Disons-le franchement, tout cela est aussi mauvais que possible. M. Gutzkow ne profitera de ses rares facultés que lorsqu’il sera débarrassé de ce triste bagage, emprunté si mal à propos à nos grandes théories socialistes. Qu’y a-t-il donc, en résumé, dans Werner ? Le sujet d’une nouvelle où s’annonce une piquante étude psychologique, beaucoup d’éclat et de finesse dans l’exécution de la première partie, une véritable habileté à manier le langage de la scène, et puis une action impossible, un drame languissant, une conclusion ridicule.
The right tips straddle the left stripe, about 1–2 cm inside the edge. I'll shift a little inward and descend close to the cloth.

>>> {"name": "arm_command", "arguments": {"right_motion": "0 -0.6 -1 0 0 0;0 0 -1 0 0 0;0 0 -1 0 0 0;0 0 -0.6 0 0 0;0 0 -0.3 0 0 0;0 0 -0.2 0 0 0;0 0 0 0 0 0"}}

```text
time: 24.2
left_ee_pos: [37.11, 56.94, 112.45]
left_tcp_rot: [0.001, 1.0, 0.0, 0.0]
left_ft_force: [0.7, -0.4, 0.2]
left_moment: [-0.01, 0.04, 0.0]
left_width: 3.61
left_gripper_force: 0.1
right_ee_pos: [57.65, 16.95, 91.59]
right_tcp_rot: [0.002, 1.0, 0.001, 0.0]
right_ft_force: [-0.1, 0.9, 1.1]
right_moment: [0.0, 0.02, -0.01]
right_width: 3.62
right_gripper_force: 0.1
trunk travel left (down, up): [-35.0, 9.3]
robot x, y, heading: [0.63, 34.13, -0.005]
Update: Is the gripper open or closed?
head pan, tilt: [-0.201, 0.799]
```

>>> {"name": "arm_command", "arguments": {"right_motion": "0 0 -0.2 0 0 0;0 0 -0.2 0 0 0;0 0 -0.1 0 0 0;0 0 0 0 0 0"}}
Il est bien temps que M. Gutzkow se surveille avec sévérité et réfléchisse aux conditions de son art. Ses deux premiers drames révèlent des qualités précieuses, mais on voit trop que le poète est dupe de son talent. Comme il possède déjà, et à un degré remarquable, la science difficile du dialogue, comme sa plume incisive, sa verve brillante, donnent aisément à tout ce qu’il exprime une physionomie dramatique, il ne s’inquiète pas de la pensée et croit remplacer l’action par le mouvement du style. A chaque pas qu’il fera cependant, il sentira le vide des creuses théories qui l’inspirent. Prenons garde de faire parler à la Muse le triste langage de nos systèmes d’un jour ; son idiome n’admet que les sentimens éternels. Si elle aime à marquer d’une empreinte particulière, selon le temps et le lieu, les immortelles pensées qui appartiennent à tous les temps et à tous les pays, gardons-nous de croire qu’elle consente facilement à n’être que l’écho d’un système isolé. J’aime à me figurer que M. Gutzkow, éclairé par l’expérience de son travail, aura compris tout ce qui manquait à son Werner. Tandis que les spectateurs l’applaudissaient, l’artiste, plus exigeant, se sera demandé s’il avait mérité son triomphe. Quels nobles sentimens en effet, quelles passions fécondes avait-il remués dans leurs ames ? Il avait peint les luttes de la famille et en avait fait le texte d’une prédication prétentieuse. Était-ce bien là tout ce que pouvait accomplir la poésie dramatique ? N’y a-t-il pas dans la situation présente de l’Allemagne des inspirations plus pressantes, plus impérieuses ? M. Gutzkow sans doute a fait ces réflexions, et, condamnant lui-même ces premiers essais, il a écrit son drame de Patkoul.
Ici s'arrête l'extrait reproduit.